A Rose for Emily Literary Elements and Complexity

William Faulkners A Rose for Emily, despite its rather short length, is a complicated short story in many ways.  This is because this short story is filled with a number of symbols and other literary elements that make rereading the story over and over again a necessity if it is to be truly understood and appreciated.  In order to illustrate some of this complexity, this paper will examine some of the literary elements that Faulkner used in this short story.  More specifically, this paper will discuss the setting, the point of view and tone, the characterization, and the symbolism.

    This story was set at the end of the American Civil War in the late nineteenth century.  Emily, the main character, lived in Jefferson this was a small town in the South.  The physical setting was therefore in a part of America that had just suffered a devastating defeat in the Civil War.  In terms of time, although Emily is dead when the story is written, it eventually follows her fathers death until her death.  The story concludes in Emilys bedroom.  This particular place is perhaps the most important setting in the entire story.  The bedroom in many ways represents isolation in much the same way the American South and its previous way of life has become isolated.  The setting therefore contributes to the theme of social and cultural isolation in terms of setting the story in the South and settings such as Emilys bedroom.

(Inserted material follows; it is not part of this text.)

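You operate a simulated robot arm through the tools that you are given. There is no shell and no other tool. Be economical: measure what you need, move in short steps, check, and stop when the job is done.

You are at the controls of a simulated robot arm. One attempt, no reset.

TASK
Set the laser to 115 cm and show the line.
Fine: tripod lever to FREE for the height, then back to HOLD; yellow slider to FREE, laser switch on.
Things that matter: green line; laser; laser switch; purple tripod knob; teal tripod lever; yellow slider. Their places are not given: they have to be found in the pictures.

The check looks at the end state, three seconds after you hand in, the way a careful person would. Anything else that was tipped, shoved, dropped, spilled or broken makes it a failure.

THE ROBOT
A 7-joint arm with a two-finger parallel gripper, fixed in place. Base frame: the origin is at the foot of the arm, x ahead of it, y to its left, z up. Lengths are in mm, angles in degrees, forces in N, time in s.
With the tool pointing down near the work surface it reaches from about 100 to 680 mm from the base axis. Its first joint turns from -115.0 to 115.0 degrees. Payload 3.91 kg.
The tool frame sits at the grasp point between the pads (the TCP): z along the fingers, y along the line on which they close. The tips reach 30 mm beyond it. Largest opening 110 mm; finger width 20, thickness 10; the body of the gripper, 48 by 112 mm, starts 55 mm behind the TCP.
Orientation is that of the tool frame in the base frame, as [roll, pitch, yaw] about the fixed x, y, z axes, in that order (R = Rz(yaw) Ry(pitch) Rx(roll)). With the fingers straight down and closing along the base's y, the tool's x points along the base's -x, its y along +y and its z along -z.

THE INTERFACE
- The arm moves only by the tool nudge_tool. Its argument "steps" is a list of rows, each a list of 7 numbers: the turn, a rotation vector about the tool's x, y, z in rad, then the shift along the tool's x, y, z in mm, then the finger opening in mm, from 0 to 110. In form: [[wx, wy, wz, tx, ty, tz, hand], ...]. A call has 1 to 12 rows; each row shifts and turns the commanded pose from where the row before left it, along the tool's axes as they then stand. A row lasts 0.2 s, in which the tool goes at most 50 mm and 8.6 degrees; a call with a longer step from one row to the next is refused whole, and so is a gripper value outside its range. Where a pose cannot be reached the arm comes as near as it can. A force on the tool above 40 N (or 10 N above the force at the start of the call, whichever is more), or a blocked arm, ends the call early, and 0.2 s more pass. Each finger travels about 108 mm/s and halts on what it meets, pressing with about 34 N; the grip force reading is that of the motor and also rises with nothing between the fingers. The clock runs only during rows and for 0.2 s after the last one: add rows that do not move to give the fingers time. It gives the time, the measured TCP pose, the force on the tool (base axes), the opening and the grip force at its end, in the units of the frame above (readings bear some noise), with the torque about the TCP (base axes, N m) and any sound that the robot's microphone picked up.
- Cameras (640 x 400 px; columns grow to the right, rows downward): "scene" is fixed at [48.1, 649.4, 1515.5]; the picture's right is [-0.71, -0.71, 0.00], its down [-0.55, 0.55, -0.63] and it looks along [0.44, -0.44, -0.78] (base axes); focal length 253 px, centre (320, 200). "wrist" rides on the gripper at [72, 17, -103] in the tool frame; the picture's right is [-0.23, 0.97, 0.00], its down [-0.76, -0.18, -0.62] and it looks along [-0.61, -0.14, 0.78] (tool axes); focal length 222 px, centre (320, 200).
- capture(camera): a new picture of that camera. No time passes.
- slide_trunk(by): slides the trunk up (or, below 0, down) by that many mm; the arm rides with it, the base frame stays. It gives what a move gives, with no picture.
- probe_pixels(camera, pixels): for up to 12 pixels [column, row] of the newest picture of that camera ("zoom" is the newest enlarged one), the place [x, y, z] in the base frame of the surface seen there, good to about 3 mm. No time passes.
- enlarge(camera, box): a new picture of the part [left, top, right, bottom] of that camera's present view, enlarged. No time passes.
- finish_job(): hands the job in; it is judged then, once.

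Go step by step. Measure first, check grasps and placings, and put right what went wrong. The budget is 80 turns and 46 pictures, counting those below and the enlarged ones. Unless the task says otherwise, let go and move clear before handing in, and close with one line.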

    This pervasive sense of isolation is also reinforced in terms of the authors choices regarding point of view and tone.  The point of view is in the third person.  The third person does not know what Emily is thinking precisely or the exact nature of her emotions and feelings.  The point of view is only descriptive.  Again, this helps to create Emily as a more distant figure and supports the isolation theme.  The narrator, by describing Emilys behavior and conversations, can help the reader to attempt to understand her deeper thoughts and feelings, but there is a distance that remains in place.  The tone, always steady and serene, lends an objective view when reading about Emily.  This leaves it up to the reader to judge motives and feelings.  The narrators tone is familiar, as if he lives in the same town as Emily, and this distance type of objectivity makes it seem as if Emilys neighbors do not understand her any better than the reader.  This, once more, deepens the notion that she is isolated and lonely.  Emily might, for example, decide to commit suicide and it seems probable that her own neighbors would not learn of her death for a long time.

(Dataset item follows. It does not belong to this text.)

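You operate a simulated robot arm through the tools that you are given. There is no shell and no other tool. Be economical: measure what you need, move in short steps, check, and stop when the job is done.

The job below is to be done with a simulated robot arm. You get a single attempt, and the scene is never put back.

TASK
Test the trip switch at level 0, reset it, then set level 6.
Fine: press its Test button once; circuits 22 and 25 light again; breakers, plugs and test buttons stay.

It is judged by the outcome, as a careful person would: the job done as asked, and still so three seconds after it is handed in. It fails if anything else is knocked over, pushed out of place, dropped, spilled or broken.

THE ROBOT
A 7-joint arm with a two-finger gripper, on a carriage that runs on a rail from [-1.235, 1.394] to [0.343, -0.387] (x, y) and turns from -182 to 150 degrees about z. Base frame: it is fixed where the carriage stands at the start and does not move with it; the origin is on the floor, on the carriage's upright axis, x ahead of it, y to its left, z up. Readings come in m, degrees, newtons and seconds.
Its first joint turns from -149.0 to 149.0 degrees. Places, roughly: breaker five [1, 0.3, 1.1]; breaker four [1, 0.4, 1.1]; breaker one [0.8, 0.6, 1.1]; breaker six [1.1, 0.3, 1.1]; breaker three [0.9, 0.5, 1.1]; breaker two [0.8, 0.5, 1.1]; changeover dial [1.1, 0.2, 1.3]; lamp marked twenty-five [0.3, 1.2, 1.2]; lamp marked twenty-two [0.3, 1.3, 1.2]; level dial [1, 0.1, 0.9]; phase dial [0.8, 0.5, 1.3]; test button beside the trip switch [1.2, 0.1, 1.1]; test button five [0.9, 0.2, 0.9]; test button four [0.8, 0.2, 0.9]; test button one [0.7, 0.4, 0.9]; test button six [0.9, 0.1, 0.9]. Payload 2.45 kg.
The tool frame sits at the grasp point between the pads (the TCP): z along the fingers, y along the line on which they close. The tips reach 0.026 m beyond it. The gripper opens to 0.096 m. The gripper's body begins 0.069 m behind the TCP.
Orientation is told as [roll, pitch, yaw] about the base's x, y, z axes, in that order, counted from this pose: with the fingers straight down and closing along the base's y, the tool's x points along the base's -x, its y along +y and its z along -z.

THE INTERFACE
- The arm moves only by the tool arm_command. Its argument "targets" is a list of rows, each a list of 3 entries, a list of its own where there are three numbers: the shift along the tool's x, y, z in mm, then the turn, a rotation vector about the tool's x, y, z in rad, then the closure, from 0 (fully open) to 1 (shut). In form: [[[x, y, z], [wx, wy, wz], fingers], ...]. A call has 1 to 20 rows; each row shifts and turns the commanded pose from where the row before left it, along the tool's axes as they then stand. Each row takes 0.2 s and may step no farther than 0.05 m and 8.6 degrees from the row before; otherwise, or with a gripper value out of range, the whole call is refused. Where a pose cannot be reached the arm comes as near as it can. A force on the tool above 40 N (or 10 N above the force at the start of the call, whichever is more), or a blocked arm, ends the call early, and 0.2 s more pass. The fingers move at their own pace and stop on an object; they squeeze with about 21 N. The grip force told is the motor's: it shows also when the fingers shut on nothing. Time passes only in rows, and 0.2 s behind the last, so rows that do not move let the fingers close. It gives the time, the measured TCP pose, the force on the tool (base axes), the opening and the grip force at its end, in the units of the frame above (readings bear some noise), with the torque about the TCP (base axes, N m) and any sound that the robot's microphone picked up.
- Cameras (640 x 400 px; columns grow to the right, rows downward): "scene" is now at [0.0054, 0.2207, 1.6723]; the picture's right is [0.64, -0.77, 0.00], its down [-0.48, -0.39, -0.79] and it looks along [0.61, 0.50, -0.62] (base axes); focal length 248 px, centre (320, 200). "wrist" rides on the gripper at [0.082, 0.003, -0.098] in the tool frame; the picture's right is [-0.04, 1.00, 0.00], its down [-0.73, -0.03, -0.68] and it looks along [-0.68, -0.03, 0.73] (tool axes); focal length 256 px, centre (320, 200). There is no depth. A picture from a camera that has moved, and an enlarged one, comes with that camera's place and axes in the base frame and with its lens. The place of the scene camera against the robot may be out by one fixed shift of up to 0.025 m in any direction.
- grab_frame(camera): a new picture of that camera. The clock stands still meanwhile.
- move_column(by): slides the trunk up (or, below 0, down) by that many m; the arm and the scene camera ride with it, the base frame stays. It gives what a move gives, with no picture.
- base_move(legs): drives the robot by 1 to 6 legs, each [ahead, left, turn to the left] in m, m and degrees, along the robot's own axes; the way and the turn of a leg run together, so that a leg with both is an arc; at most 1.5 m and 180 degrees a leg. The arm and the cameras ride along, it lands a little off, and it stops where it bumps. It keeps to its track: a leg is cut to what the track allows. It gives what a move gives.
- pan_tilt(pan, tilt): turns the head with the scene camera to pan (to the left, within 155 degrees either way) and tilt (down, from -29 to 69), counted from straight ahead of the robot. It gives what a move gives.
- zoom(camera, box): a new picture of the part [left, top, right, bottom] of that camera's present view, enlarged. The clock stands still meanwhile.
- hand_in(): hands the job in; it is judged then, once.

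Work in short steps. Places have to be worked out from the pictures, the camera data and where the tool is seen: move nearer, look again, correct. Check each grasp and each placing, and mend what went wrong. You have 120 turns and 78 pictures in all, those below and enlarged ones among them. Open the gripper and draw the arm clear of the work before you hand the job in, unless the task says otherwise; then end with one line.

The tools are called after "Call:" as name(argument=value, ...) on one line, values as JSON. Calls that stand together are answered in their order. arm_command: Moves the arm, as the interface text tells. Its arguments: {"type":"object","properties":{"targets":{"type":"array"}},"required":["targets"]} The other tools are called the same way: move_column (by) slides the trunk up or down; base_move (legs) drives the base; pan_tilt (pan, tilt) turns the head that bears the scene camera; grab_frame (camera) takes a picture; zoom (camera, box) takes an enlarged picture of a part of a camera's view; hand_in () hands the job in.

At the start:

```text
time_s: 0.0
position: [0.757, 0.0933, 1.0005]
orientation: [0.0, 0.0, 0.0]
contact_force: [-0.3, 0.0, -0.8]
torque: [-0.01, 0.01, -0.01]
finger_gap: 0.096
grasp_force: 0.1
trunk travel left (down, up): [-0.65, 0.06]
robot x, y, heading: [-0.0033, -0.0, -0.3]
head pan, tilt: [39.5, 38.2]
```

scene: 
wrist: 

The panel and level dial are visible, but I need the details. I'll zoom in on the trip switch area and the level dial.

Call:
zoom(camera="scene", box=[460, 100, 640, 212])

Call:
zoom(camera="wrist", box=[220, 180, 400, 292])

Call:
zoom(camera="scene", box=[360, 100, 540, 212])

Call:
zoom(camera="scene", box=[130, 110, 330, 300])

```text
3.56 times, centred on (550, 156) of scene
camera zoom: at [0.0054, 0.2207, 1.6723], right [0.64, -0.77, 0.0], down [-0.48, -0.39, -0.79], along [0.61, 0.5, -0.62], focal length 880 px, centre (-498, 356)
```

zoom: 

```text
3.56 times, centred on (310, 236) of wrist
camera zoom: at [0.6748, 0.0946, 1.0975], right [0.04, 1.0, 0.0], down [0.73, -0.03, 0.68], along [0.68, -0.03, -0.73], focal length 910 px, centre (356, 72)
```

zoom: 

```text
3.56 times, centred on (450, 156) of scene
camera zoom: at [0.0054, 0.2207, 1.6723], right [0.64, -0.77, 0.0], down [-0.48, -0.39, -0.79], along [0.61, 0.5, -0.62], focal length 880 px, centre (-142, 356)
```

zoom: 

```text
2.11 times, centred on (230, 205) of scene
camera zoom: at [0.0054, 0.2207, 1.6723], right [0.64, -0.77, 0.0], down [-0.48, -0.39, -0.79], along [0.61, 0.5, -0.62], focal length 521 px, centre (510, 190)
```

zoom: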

    In terms of characterization, Emily is portrayed as a tragic figure.  She was a noblewoman before the war and the consequences of the war have affected her profoundly.  Her father is dead and demands for the payment of taxes are being made.  She resists all of the demands being made.  She refuses, for instance, to pay the taxes.  She also refuses to build a post box I front of her house.  She seems to ignore the fact that the world around her has changed, is changing, and she withdraws more deeply into herself and her memories of the past.  She even withdraws from her neighbors who have suffered similar losses and similar new obligations.  Significantly, Faulkner at one time uses the expression Invisible Watch.  Emily carries a watch in her clothes, but she does not want to see the watch or check the time.  This suggests that the passing of time is painful for Emily and that perhaps she is afraid of the passing of time.  Her loneliness increases as the seconds tick away.

    If Emily could have frozen time, or turned it back, it is highly probable that this is what she would have done.  Her bedroom symbolizes this longing for a past time that cannot be recovered.  Her bedroom, for example, is described in the story as being similar to a newly married couples bedroom.  The bedroom, in addition to representing isolation, also symbolizes sadness for the loss of past desires.  In Emilys case, she desired the love of Homer Barron.  The bedroom never functioned as a marital bedroom, at least not in life, because Emily decided to poison and kill Homer.  Maybe she was afraid of losing him in the same way that she had lost her past.  Ironically, the killing may have been a perverse form of Emilys love for Homer.  Her neighbors and even her minister criticized her love for Homer and she found a way to remain with him forever.  Even in Emilys love, in her bedroom, she was able to retain nothing more than a decaying corpse and memories.  This is a frightening feature of her isolation and her inability to change with the times.

The rose is perhaps the most powerful, and confusing, symbol in the entire story.  The rose might be interpreted in different ways.  First, it might symbolize the narrators and the communitys apology for judging her so harshly and trying to dictate how she lived her life.  She had grown old and ugly and maybe the rose was meant to symbolize the beautiful woman that they remembered from the past.  Second, maybe the rose was symbolic of Emilys tendency to hurt herself in order to protect herself for example, thorns draw blood, and maybe the rose was intended to highlight hurting oneself unnecessarily.  Emily was symbolic of the thorn more than the beautiful flower of the rose.  Finally, perhaps the rose symbolized how her life progressed from youthful beauty to a wilted elderly stage and finally to death.  All of these interpretations seem plausible to a certain extant and it is this complexity that makes A Rose for Emily such an interesting story.